Bild: Bald so abgeerntet wie das Feld davor: Das AKW in Grohnde
BERLIN taz | Die Ministerin erinnerte an die Rechtslage: „Die
uneingeschränkte Verantwortung“ für den geordneten Rückzug der deutschen
Atomindustrie liege bei den Stromkonzernen, erklärte am Beginn der Woche
Bundesumweltministerin Barbara Hendricks (SPD). Kurz zuvor waren Pläne
bekannt geworden, dass die deutschen Energiekonzerne ihr Atomgeschäft in
eine öffentliche Stiftung unter Führung des Bundes übergeben wollen.
Hendricks mahnte, die Unternehmen hätten „uneingeschränkt sämtliche Kosten
der Stilllegung, des Rückbaus sowie der Endlagerung zu tragen“.

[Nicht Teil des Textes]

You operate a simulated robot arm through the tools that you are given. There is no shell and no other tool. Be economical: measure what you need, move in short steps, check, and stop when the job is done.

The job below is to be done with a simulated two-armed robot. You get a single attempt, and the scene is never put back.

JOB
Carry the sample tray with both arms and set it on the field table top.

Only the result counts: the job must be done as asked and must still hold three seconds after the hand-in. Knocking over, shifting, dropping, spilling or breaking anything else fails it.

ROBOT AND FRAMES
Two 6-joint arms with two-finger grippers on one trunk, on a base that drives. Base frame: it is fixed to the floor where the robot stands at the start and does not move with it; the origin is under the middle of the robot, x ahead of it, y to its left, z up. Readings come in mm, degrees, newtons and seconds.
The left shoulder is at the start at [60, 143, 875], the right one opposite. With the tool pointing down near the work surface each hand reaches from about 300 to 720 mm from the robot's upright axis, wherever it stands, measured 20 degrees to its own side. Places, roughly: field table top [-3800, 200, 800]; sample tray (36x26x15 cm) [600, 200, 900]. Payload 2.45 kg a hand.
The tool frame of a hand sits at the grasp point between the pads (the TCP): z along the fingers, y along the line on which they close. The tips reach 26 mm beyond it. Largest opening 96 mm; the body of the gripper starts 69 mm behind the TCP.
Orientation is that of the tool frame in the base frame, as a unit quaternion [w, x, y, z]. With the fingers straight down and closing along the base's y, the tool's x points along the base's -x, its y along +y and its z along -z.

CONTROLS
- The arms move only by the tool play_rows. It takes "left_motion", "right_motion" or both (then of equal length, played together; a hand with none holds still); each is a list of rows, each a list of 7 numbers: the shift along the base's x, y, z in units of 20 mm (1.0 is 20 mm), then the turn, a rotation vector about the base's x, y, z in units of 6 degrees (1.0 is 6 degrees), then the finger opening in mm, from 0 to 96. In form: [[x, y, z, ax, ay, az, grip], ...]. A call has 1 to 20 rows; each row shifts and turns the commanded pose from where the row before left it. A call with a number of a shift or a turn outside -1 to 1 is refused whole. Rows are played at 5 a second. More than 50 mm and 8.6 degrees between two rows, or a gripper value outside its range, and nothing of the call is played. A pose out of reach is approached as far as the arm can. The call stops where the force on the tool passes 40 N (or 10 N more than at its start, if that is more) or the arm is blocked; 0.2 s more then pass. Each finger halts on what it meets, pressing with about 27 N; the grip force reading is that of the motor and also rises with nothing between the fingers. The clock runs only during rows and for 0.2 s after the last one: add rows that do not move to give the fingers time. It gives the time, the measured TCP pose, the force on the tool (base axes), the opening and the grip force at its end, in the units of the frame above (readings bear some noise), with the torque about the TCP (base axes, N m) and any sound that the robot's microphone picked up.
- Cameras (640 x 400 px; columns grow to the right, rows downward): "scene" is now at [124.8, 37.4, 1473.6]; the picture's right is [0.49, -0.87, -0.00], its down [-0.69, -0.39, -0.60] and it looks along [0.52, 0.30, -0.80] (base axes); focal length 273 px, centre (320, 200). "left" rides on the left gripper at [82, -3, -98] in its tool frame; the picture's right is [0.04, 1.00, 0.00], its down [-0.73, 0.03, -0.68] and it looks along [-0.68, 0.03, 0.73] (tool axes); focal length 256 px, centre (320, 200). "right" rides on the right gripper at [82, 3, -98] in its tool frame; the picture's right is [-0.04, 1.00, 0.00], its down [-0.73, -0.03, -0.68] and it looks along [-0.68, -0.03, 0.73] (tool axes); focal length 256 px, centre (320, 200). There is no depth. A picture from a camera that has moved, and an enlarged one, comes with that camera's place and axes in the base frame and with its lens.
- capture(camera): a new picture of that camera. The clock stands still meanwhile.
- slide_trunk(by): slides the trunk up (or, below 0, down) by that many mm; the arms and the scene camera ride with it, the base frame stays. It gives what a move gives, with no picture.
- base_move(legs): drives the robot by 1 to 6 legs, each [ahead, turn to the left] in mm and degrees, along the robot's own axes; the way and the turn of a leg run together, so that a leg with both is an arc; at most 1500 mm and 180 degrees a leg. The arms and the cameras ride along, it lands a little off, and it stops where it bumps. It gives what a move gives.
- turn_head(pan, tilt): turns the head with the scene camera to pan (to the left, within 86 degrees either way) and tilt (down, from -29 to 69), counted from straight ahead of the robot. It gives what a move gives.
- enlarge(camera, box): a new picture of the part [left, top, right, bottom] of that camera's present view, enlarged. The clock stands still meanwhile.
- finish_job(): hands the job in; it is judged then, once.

Das ist ein frommer Wunsch. Denn der Ausstieg aus der Atomenergie wird den
deutschen Steuerzahler mit zweistelligen Milliardensummen belasten. Und er
wird wahrscheinlich deutlich teurer als bislang gedacht. Genaue
Zahlenangaben zu diesem Fass ohne Boden haben weder die Unternehmen noch
die Behörden.
Aber bereits die vorhandenen Daten zeigen nach taz-Recherchen, dass die
Kosten weit über den bisherigen Schätzungen liegen. Die Szenarien erinnern
an die Finanzkrise: Von einer „Bad Bank“ ist die Rede, Entscheidungen
werden ohne handfeste Informationen getroffen – und auf ein paar Milliarden
mehr oder weniger kommt es nicht so an.
Für Rückbau, Entsorgung und Endlagerung ihres nuklearen Kraftwerkparks
haben die vier großen deutschen Energiekonzerne gemäß den gesetzlichen
Anforderungen nach einer taz-Umfrage insgesamt 34,3 Milliarden Euro auf die
Seite gelegt: E.on 14,6 Milliarden, RWE 10, EnBW 7,7 und Vattenfall 2
Milliarden.
## Ein exklusives Geldpolster
Dieses steuerbegünstigte Kapital liegt nicht auf der Bank, sondern ist in
den letzten Jahrzehnten in neue Geschäfte investiert worden – sehr zum
Ärger der Konkurrenten etwa bei den Stadtwerken, die dieses Polster nicht
hatten. Wird dieses Geld ausreichen, um aus den deutschen Atomanlagen
wieder grüne Wiesen zu machen?
Die Konzerne verweisen darauf, dass sie die Vorschriften einhalten würden.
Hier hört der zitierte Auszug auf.